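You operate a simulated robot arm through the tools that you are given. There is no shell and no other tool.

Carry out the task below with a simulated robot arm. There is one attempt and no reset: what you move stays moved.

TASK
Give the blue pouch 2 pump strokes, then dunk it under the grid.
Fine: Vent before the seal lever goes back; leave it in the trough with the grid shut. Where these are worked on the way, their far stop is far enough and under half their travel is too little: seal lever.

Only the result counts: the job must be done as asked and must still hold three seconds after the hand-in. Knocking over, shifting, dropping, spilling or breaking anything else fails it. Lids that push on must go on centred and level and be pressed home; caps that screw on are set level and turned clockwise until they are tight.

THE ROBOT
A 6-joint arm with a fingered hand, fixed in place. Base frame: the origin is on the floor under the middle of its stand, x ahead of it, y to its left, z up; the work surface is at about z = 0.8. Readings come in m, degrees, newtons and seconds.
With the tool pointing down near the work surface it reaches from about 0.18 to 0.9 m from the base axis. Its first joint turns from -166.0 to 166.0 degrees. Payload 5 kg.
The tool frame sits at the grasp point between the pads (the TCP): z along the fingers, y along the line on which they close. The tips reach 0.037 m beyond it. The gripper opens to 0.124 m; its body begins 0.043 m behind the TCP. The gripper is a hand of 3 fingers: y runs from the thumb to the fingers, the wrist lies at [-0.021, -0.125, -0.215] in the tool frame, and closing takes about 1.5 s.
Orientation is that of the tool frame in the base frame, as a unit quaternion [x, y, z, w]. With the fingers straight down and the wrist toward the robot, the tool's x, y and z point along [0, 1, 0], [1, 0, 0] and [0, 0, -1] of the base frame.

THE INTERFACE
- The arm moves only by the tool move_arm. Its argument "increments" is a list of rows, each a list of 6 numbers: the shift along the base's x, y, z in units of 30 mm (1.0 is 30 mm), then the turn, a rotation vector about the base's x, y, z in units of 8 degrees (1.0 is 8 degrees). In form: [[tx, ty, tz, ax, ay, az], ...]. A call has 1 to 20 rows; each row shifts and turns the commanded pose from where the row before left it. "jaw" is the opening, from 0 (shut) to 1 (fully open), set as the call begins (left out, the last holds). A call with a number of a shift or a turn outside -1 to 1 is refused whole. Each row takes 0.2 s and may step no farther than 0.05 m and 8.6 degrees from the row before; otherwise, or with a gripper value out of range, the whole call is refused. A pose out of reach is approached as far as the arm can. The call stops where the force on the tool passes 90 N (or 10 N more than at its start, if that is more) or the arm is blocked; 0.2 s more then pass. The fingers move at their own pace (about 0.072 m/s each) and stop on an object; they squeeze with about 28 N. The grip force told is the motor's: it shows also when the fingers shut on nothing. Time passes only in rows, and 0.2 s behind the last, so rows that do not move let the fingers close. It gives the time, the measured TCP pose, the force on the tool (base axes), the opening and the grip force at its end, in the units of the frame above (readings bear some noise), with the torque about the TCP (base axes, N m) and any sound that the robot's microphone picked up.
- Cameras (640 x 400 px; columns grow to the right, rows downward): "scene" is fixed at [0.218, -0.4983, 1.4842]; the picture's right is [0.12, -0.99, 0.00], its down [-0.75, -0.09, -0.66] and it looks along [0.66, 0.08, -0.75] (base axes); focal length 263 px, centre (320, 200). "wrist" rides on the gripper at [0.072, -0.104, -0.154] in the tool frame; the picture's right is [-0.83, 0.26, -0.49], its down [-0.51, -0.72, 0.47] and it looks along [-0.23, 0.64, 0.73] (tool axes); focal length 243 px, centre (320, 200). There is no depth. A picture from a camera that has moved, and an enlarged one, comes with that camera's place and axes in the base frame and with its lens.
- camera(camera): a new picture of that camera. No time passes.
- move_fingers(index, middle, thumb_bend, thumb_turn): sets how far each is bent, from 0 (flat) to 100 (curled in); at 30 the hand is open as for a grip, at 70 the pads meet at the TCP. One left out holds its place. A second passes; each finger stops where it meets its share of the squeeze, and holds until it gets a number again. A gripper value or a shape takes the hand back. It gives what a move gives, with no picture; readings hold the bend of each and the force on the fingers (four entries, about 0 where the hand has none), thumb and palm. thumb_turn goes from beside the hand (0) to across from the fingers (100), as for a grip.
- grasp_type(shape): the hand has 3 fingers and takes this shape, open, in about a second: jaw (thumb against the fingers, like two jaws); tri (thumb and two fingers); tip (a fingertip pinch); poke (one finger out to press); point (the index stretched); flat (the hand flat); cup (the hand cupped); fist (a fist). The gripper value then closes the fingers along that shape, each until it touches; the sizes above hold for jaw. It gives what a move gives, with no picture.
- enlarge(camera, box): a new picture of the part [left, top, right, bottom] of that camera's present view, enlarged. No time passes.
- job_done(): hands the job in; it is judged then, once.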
....................
--- WORK REQUIRED ---
Return every line of the material exactly. Set them in a Markdown table: Nr counts from 1, Value holds the line, and blank lines are dropped.

--- RESPONSE TO THIS TASK ---
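| Nr | Value |
|---|---|
| 1 | You operate a simulated robot arm through the tools that you are given. There is no shell and no other tool. |
| 2 | Carry out the task below with a simulated robot arm. There is one attempt and no reset: what you move stays moved. |
| 3 | TASK |
| 4 | Give the blue pouch 2 pump strokes, then dunk it under the grid. |
| 5 | Fine: Vent before the seal lever goes back; leave it in the trough with the grid shut. Where these are worked on the way, their far stop is far enough and under half their travel is too little: seal lever. |
| 6 | Only the result counts: the job must be done as asked and must still hold three seconds after the hand-in. Knocking over, shifting, dropping, spilling or breaking anything else fails it. Lids that push on must go on centred and level and be pressed home; caps that screw on are set level and turned clockwise until they are tight. |
| 7 | THE ROBOT |
| 8 | A 6-joint arm with a fingered hand, fixed in place. Base frame: the origin is on the floor under the middle of its stand, x ahead of it, y to its left, z up; the work surface is at about z = 0.8. Readings come in m, degrees, newtons and seconds. |
| 9 | With the tool pointing down near the work surface it reaches from about 0.18 to 0.9 m from the base axis. Its first joint turns from -166.0 to 166.0 degrees. Payload 5 kg. |
| 10 | The tool frame sits at the grasp point between the pads (the TCP): z along the fingers, y along the line on which they close. The tips reach 0.037 m beyond it. The gripper opens to 0.124 m; its body begins 0.043 m behind the TCP. The gripper is a hand of 3 fingers: y runs from the thumb to the fingers, the wrist lies at [-0.021, -0.125, -0.215] in the tool frame, and closing takes about 1.5 s. |
| 11 | Orientation is that of the tool frame in the base frame, as a unit quaternion [x, y, z, w]. With the fingers straight down and the wrist toward the robot, the tool's x, y and z point along [0, 1, 0], [1, 0, 0] and [0, 0, -1] of the base frame. |
| 12 | THE INTERFACE |
| 13 | - The arm moves only by the tool move_arm. Its argument "increments" is a list of rows, each a list of 6 numbers: the shift along the base's x, y, z in units of 30 mm (1.0 is 30 mm), then the turn, a rotation vector about the base's x, y, z in units of 8 degrees (1.0 is 8 degrees). In form: [[tx, ty, tz, ax, ay, az], ...]. A call has 1 to 20 rows; each row shifts and turns the commanded pose from where the row before left it. "jaw" is the opening, from 0 (shut) to 1 (fully open), set as the call begins (left out, the last holds). A call with a number of a shift or a turn outside -1 to 1 is refused whole. Each row takes 0.2 s and may step no farther than 0.05 m and 8.6 degrees from the row before; otherwise, or with a gripper value out of range, the whole call is refused. A pose out of reach is approached as far as the arm can. The call stops where the force on the tool passes 90 N (or 10 N more than at its start, if that is more) or the arm is blocked; 0.2 s more then pass. The fingers move at their own pace (about 0.072 m/s each) and stop on an object; they squeeze with about 28 N. The grip force told is the motor's: it shows also when the fingers shut on nothing. Time passes only in rows, and 0.2 s behind the last, so rows that do not move let the fingers close. It gives the time, the measured TCP pose, the force on the tool (base axes), the opening and the grip force at its end, in the units of the frame above (readings bear some noise), with the torque about the TCP (base axes, N m) and any sound that the robot's microphone picked up. |
| 14 | - Cameras (640 x 400 px; columns grow to the right, rows downward): "scene" is fixed at [0.218, -0.4983, 1.4842]; the picture's right is [0.12, -0.99, 0.00], its down [-0.75, -0.09, -0.66] and it looks along [0.66, 0.08, -0.75] (base axes); focal length 263 px, centre (320, 200). "wrist" rides on the gripper at [0.072, -0.104, -0.154] in the tool frame; the picture's right is [-0.83, 0.26, -0.49], its down [-0.51, -0.72, 0.47] and it looks along [-0.23, 0.64, 0.73] (tool axes); focal length 243 px, centre (320, 200). There is no depth. A picture from a camera that has moved, and an enlarged one, comes with that camera's place and axes in the base frame and with its lens. |
| 15 | - camera(camera): a new picture of that camera. No time passes. |
| 16 | - move_fingers(index, middle, thumb_bend, thumb_turn): sets how far each is bent, from 0 (flat) to 100 (curled in); at 30 the hand is open as for a grip, at 70 the pads meet at the TCP. One left out holds its place. A second passes; each finger stops where it meets its share of the squeeze, and holds until it gets a number again. A gripper value or a shape takes the hand back. It gives what a move gives, with no picture; readings hold the bend of each and the force on the fingers (four entries, about 0 where the hand has none), thumb and palm. thumb_turn goes from beside the hand (0) to across from the fingers (100), as for a grip. |
| 17 | - grasp_type(shape): the hand has 3 fingers and takes this shape, open, in about a second: jaw (thumb against the fingers, like two jaws); tri (thumb and two fingers); tip (a fingertip pinch); poke (one finger out to press); point (the index stretched); flat (the hand flat); cup (the hand cupped); fist (a fist). The gripper value then closes the fingers along that shape, each until it touches; the sizes above hold for jaw. It gives what a move gives, with no picture. |
| 18 | - enlarge(camera, box): a new picture of the part [left, top, right, bottom] of that camera's present view, enlarged. No time passes. |
| 19 | - job_done(): hands the job in; it is judged then, once. |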